==== Information supplied ====
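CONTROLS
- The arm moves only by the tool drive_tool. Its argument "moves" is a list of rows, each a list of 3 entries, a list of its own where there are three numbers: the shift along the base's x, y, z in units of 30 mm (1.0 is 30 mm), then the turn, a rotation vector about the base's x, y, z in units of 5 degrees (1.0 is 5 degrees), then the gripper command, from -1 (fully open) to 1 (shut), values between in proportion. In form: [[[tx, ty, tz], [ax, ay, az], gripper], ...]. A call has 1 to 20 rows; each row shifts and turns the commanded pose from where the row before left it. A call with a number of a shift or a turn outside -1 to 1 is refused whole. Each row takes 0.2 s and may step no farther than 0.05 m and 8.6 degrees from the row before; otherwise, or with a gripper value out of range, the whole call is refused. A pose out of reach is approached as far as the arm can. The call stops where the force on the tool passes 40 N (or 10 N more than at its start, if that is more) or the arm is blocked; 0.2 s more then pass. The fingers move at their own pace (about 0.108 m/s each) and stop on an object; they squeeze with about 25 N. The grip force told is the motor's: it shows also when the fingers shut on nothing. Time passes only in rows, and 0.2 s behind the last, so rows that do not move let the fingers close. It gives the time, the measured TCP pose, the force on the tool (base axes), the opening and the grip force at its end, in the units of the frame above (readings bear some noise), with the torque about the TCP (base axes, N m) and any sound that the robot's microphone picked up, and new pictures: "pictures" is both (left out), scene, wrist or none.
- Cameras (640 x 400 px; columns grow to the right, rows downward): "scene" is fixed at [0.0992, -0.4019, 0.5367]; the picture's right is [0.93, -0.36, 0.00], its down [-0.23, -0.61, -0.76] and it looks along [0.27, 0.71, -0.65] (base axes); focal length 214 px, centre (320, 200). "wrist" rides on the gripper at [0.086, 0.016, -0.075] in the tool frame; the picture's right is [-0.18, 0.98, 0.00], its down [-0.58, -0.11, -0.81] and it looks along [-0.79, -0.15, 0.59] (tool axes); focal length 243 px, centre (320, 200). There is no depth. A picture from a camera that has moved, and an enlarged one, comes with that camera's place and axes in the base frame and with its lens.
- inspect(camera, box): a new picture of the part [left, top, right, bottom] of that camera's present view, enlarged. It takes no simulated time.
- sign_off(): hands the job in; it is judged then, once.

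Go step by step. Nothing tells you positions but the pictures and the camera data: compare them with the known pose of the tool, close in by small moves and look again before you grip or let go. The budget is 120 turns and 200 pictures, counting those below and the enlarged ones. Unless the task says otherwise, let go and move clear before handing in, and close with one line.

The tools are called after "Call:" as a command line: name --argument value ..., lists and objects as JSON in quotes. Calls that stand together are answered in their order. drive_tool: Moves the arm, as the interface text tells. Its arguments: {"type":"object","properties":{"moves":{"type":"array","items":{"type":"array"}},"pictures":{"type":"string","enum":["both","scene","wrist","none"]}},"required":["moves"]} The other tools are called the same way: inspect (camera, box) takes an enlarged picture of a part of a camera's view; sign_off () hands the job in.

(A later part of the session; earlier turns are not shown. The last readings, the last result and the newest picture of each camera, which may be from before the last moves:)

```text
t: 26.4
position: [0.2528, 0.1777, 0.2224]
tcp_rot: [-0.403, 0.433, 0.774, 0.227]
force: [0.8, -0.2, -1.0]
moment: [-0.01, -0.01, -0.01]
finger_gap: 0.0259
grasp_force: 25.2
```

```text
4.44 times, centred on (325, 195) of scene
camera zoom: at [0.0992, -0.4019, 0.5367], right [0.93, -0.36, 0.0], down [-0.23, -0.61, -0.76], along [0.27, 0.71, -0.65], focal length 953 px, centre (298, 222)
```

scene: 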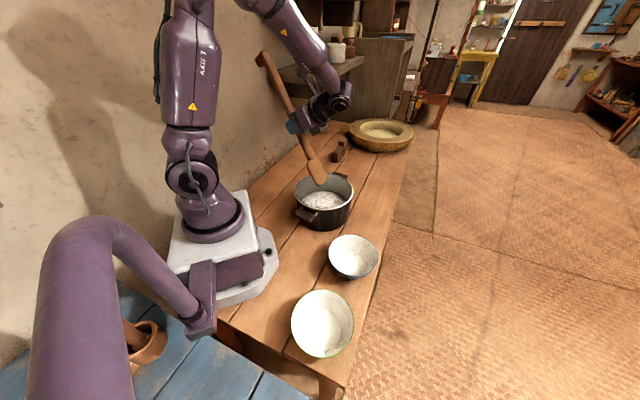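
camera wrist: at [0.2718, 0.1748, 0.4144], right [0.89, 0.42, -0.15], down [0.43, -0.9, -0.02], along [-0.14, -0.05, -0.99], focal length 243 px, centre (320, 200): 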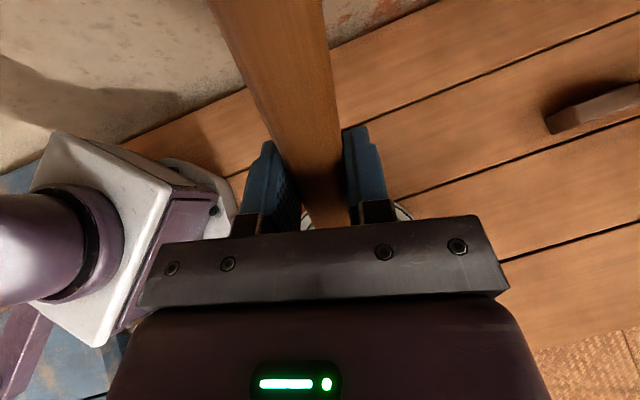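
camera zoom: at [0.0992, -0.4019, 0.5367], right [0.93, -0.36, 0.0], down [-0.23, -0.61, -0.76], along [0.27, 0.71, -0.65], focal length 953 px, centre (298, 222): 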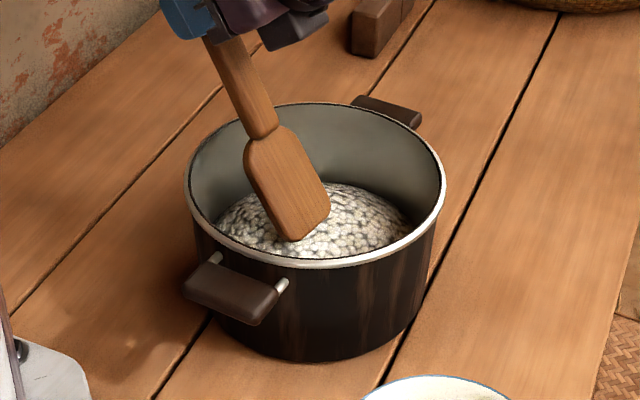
====
▶ Directives
a – Copy the part of the text excerpt from the words "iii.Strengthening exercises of" through the words "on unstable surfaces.".
b – Above is a listing; print exactly its lines from the one with "- inspect(camera, box): a" through the one with "Go step by step.", and no other lines.
==== Text excerpt ====
Details of the complex training program

The complex training can be divided into three parts: warm-up, main part, and cool-down sections.

  1. Warm-up: The training started with a 10 minutes warm-up section. The warm-up consisted of breathing exercises and dynamic exercises for all joints and muscles in standing position.
  2. Main part: The training method was a circuit training with five sections and with 3 minutes of exercising in one section, altogether in 40 minutes duration. There were 1 minute breaks between the sections while the participants took their places at the next section.

    i.Strengthening exercises of the hip muscles: combined static and dynamic strengthening of the hip muscles

    ii.Balancing exercise: static balance exercises (holding a position) on an unstable training tool in vertical posture (standing, kneeling)

    iii.Strengthening exercises of the extensor muscles of the trunk: combined static and dynamic strengthening of extensors using limb activities with dynamic resistance

    iv.Strengthening exercise of the abdominal muscles: combined static and dynamic strengthening of abdominal muscles using limb activities with dynamic resistance

    v.Balancing exercise: dynamic reactive balance exercises: walking on unstable surfaces.

  3. Cool down: The training ended with a cool-down section of 10 minutes duration. This part of the training consisted of light aerobic, stretching, and breathing exercises.
====
▶ Problem solutions
a –
iii.Strengthening exercises of the extensor muscles of the trunk: combined static and dynamic strengthening of extensors using limb activities with dynamic resistance

    iv.Strengthening exercise of the abdominal muscles: combined static and dynamic strengthening of abdominal muscles using limb activities with dynamic resistance

    v.Balancing exercise: dynamic reactive balance exercises: walking on unstable surfaces.

b –
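- inspect(camera, box): a new picture of the part [left, top, right, bottom] of that camera's present view, enlarged. It takes no simulated time.
- sign_off(): hands the job in; it is judged then, once.

Go step by step. Nothing tells you positions but the pictures and the camera data: compare them with the known pose of the tool, close in by small moves and look again before you grip or let go. The budget is 120 turns and 200 pictures, counting those below and the enlarged ones. Unless the task says otherwise, let go and move clear before handing in, and close with one line.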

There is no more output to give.